Specify the following values:
Presimplify contours (remove data points before applying a spline): Set the Tolerance to "4"
Interpolated Bezier: select this option to produce curves which are formed from blended parabolas of adjacent line segments. This is the same method as used in the smooth-string command, but can result in curves which are at a significant distance from the original line segments. The default value of "4" is fine for this tutorial.
Simplify Contours (remove points within a straight line distance of another point): set the Tolerance to "0.1" (data points are sparse with the demonstration data so this value doesn't make much difference to the output. - Click Generate
and note the (slight) change of string geometry resulting from
splining. For a simple data set, the effect isn't that pronounced.
On more complex data sets where contours can only be generated
with rapid changes in vertex direction, the effect can be more
obvious.
- Repeat steps 1 - 4 for P1_PH23. First select
[P1_PH23] from the Phase
drop-down list (click Yes
to save your data so far), then specify the following values for
surface generation:
Phase [P1_PH2]
Subsample: 1
Smooth: 1
(Click Generate from Model at this point)
Generate Bench Contours: same values as P1_PH1: - Save and Close your task. You have now created two shell DTMs, plus corresponding contour strings, for phases 1 and 23 within your planning model.
Exercise: Viewing Data with the Pit Data Control Bar
The Pit Data control bar can be used to see the status of your OP database. All managed data appears here and you can use the control bar as a menu for accessing specific data objects.
In the following exercise you are going to enable the display of the isoshell surfaces and contour strings that you generated above.
- Make sure the Pit Data control bar is visible (either as a standalone control bar, or as a tab within a group). If you can't see it, check it isn't hidden using the Home ribbon's Show menu.
- If the Pit
Data control bar sits within a tabbed group, drag it out
of the group and make it a floating dialog (this topic explains
how).
If you have a secondary monitor, float the control bar onto it. The image below shows the control in its floating state, positioned to the left of the Task window - it has been resized to make it wide enough to see all Phase data table columns: - Scroll the Phase
data table (the bottom one of the three) to the top so
that the P1_PH1 row is visible. In the Shell
DTMs and Shell Contours
columns you should see unfilled circles:
- These circles indicate that data exists
for these project items, but are not displayed/loaded.

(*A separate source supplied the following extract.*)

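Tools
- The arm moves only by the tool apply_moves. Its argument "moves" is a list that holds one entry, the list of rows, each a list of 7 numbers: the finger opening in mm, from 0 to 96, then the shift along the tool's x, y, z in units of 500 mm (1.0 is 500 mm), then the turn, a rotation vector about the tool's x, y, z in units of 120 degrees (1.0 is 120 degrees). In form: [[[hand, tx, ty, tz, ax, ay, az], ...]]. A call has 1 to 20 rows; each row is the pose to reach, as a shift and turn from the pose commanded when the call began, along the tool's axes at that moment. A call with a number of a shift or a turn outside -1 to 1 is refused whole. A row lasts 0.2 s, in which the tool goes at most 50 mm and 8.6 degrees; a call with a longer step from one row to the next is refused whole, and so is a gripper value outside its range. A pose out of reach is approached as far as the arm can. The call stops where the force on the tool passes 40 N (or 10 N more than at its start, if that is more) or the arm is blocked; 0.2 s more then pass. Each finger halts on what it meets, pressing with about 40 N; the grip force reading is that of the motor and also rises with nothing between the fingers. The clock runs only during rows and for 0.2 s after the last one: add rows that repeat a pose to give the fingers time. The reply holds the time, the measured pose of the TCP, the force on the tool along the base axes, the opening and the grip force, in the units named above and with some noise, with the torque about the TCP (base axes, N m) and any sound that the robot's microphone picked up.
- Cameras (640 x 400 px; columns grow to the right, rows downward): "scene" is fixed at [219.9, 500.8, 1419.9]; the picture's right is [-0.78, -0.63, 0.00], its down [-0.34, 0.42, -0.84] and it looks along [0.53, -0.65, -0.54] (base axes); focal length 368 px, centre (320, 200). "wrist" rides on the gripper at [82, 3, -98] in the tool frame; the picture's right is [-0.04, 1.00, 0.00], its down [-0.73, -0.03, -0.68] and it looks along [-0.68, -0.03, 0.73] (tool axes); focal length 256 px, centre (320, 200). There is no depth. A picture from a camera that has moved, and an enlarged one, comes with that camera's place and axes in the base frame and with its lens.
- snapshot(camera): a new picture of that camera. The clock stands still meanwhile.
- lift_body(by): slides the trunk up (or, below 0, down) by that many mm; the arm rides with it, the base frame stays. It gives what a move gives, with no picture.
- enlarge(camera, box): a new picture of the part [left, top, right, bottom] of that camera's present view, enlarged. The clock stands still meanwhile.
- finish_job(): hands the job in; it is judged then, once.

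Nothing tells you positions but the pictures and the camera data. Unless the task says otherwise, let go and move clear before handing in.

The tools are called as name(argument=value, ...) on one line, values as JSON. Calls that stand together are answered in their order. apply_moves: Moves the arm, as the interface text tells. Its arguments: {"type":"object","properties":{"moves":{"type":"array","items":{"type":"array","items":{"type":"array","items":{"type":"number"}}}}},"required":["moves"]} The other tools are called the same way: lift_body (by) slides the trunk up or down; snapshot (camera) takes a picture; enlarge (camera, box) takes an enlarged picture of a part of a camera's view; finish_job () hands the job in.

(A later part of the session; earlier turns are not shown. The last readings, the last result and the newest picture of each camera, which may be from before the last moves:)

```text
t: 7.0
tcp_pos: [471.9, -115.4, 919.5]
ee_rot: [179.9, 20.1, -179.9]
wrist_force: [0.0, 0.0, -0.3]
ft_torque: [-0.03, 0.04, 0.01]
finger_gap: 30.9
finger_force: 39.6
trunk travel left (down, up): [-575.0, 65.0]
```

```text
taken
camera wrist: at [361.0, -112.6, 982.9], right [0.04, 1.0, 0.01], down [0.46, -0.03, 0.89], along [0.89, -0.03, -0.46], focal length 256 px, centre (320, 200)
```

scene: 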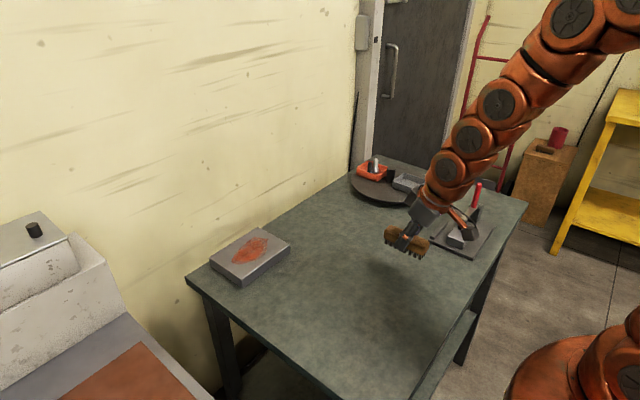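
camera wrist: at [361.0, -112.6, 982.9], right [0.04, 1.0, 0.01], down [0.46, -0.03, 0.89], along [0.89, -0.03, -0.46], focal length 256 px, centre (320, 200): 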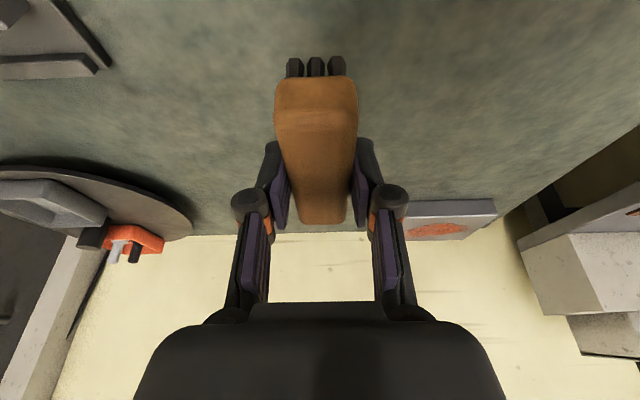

Left-click (once) both the Shell DTMs and Shell Contours buttons to display the relevant items in the Task window. The circles become solid and the corresponding overlay is displayed: - Scroll the table down so that you can see
the table row for P1_PH23, then enable the same buttons:
- For the P1_PH23 row, double-click the Shell DTMs filled circle to reveal the Wireframe Properties dialog. This will be familiar to anyone that has used the Sheets | 3D control bar menu.
- Change the Color
to Fixed and select [Cyan]
(or something close). Apply
this to show both shell DTMs more clearly:
You can edit any 3D overlay within your OP database in this manner; double-click to access the relevant properties dialog, then apply your settings to the selected overlay. - You can also use the Pit
Data bar to save generated data objects as physical files.
This could be useful if you wanted to use them for other Studio
operations later, such as cut and fill calculations, for example.
Right-click the P1_PH23 Shell DTM and select Save As... - Save an Extended Precision file with the default name (P1PH23SHLWIREtr.dm).
- Finally, dock the Pit Data bar on the right of the screen.